One of the world’s most famous grand operas, it is domestic in scale. Its heroine, the delicate butterfly-like Japanese child bride, Cio Cio San, must sing dramatic arias with a full-bodied, mature woman’s voice. The opera’s leading tenor, Pinkerton, has some of the most beautiful music ever composed to sing, yet he is an out and out swine. And historically, like its equally famous counterparts “La Traviata” and “Carmen”, it bombed at the box office when first presented at La Scala during 1904.

Barcelona director, Àlex Ollé, celebrated for his productions with the company La Fura dels Baus, approaches this outdoor production with a mixture of thoughtful minimalism and grandeur. Played out on a huge grass stage designed by his collaborator, Alfons Flores, it owes something in its refinement to traditional Japanese theatre, with the entry of the 15-year-old bride, Butterfly, a bamboo grove set high upstage.

Yet both Ollé and Flores are well aware that this story of exploitation in the Third World (although Japan hardly counts as that now) by thoughtless Americans has resonance in 2014, so the Act II settings sees Butterfly’s romantic little house on the hill surrounded by construction sites, one of which, cheekily, has the sign “Pinkerton Constructions” on it, even though the script clearly shows that the ardent sailor, Benjamin Franklin Pinkerton, is still in the navy.

And they take full advantage of the spectacular setting of Sydney Harbour, with a huge moon and a huger sun being lifted aloft by cranes. The hapless suitor Prince Yamadori leaves the scene in a speedboat and we can watch his journey around the harbour.

Costume designer Lluc Castells has it both ways, with a mixture of beautiful kimonos and modern dress for the bridal party, traditional kimonos for the bridesmaids and delicately-pleated diaphanous version of the bridal gown for Cio Cio San that opens to reveal tattoo-like undergarment inscribed with a butterfly. In the final act, Butterfly, more often seen in shorts and T-shirt – more like “Miss Saigon” than “Madama Butterfly”.

The wedding scene is embellished with the inevitable harbour firework display, more modest than we’ve seen in the past. But spectacle, it seems, is less on the mind of Ollé and his cast that this year poignancy of this story, in which the delicacy and innocence of the young bride is contrast to with the heartless cynicism of the American sailor who comes to town, buys himself a wife and casts off as soon as he can get back to America and marry a “real” bride. Although it’s always been there in the libretto of this opera, it has rarely been as well delineated as it is in this production.

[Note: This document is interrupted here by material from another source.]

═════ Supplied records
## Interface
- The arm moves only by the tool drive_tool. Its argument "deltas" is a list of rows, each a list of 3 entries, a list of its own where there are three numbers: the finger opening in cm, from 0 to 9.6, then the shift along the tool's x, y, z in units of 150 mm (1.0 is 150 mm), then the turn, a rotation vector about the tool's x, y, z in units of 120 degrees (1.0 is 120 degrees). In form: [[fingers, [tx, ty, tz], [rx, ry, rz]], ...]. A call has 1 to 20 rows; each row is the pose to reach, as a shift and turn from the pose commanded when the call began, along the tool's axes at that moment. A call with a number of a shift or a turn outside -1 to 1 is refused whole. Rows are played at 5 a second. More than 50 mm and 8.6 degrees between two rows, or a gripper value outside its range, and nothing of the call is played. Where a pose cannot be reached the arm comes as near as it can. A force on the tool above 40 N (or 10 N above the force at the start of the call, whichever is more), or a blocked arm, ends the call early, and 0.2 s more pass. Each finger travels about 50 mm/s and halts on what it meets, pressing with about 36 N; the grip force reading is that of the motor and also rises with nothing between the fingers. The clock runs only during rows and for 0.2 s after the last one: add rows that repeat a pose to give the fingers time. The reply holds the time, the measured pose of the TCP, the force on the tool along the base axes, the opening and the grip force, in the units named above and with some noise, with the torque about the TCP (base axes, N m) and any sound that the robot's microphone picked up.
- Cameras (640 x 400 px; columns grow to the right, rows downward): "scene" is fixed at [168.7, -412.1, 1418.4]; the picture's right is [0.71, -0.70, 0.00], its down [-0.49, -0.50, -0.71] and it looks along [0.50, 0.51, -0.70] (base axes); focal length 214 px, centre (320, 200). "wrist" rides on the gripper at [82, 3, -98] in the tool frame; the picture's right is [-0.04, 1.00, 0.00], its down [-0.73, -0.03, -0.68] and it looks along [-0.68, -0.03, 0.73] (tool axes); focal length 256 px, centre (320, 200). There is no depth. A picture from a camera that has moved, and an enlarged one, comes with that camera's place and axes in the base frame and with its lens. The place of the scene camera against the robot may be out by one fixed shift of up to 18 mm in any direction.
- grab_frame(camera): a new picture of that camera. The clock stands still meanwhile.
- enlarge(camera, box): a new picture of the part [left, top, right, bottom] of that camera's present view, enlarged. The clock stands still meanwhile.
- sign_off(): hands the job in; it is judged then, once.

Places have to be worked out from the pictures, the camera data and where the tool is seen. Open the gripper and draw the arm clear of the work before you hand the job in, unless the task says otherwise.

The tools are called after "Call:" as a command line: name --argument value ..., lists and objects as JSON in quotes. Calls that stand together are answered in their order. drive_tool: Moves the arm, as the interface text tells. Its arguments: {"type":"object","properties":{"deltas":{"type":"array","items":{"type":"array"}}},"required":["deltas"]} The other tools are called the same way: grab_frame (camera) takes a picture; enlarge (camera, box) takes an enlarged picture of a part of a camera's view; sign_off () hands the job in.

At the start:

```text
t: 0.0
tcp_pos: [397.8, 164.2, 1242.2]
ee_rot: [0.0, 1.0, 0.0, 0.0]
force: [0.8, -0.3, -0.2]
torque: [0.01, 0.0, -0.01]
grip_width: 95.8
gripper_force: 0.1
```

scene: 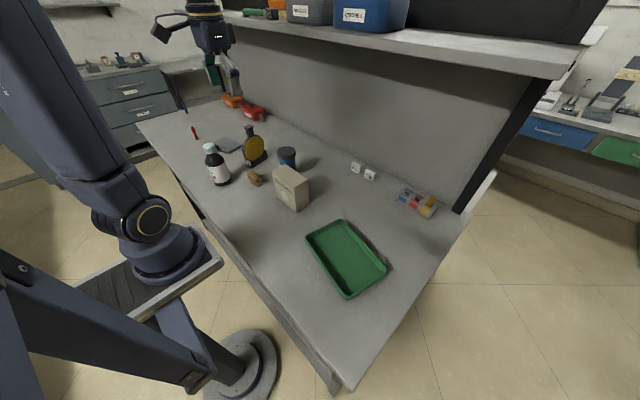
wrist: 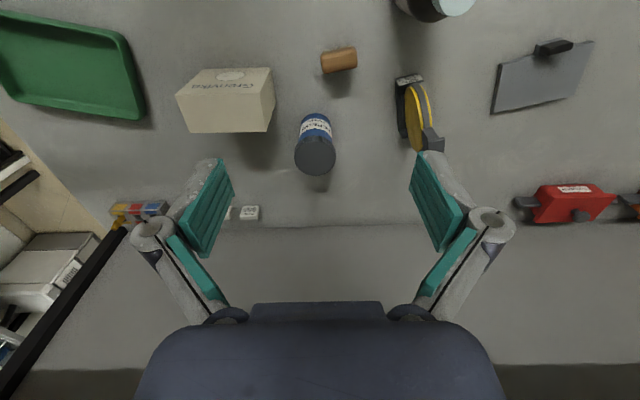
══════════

In part, that delineation owes its power to performances of two secondary characters, Canberra-trained baritone Michael Honeyman as the American Consul,  Sharpless (shared with Barry Ryan) and mezzosoprano  Anna Yun as Butterfly’s maid, Suzuki (shared with Victoria Lambourn). On opening night Honeyman in particular gave powerful voice to the view that the thoughtless Pinkerton should take care.

The two characters who tug at the heartstrings of the audience, however, are the central ones – Hiromi Omura (and Hyeseoung Kwon) as Butterfly and Georgy Vasiliev (and Andeka Gorrotxategi) as Pinkerton. From the moment Omura appears on stage, she is simply riveting, with her powerful voice reaching both the depth and the heights of emotion. Vasiliev, radiant in his amorous overtures in Act I, almost makes us forget how superficial he is.

Conductor Brian Castles-Onion and his magnificent orchestra are hidden from our view in this production, and the singers are miked to do battle with the elements on the harbour, but this touching “Butterfly” is music to the eyes and ears.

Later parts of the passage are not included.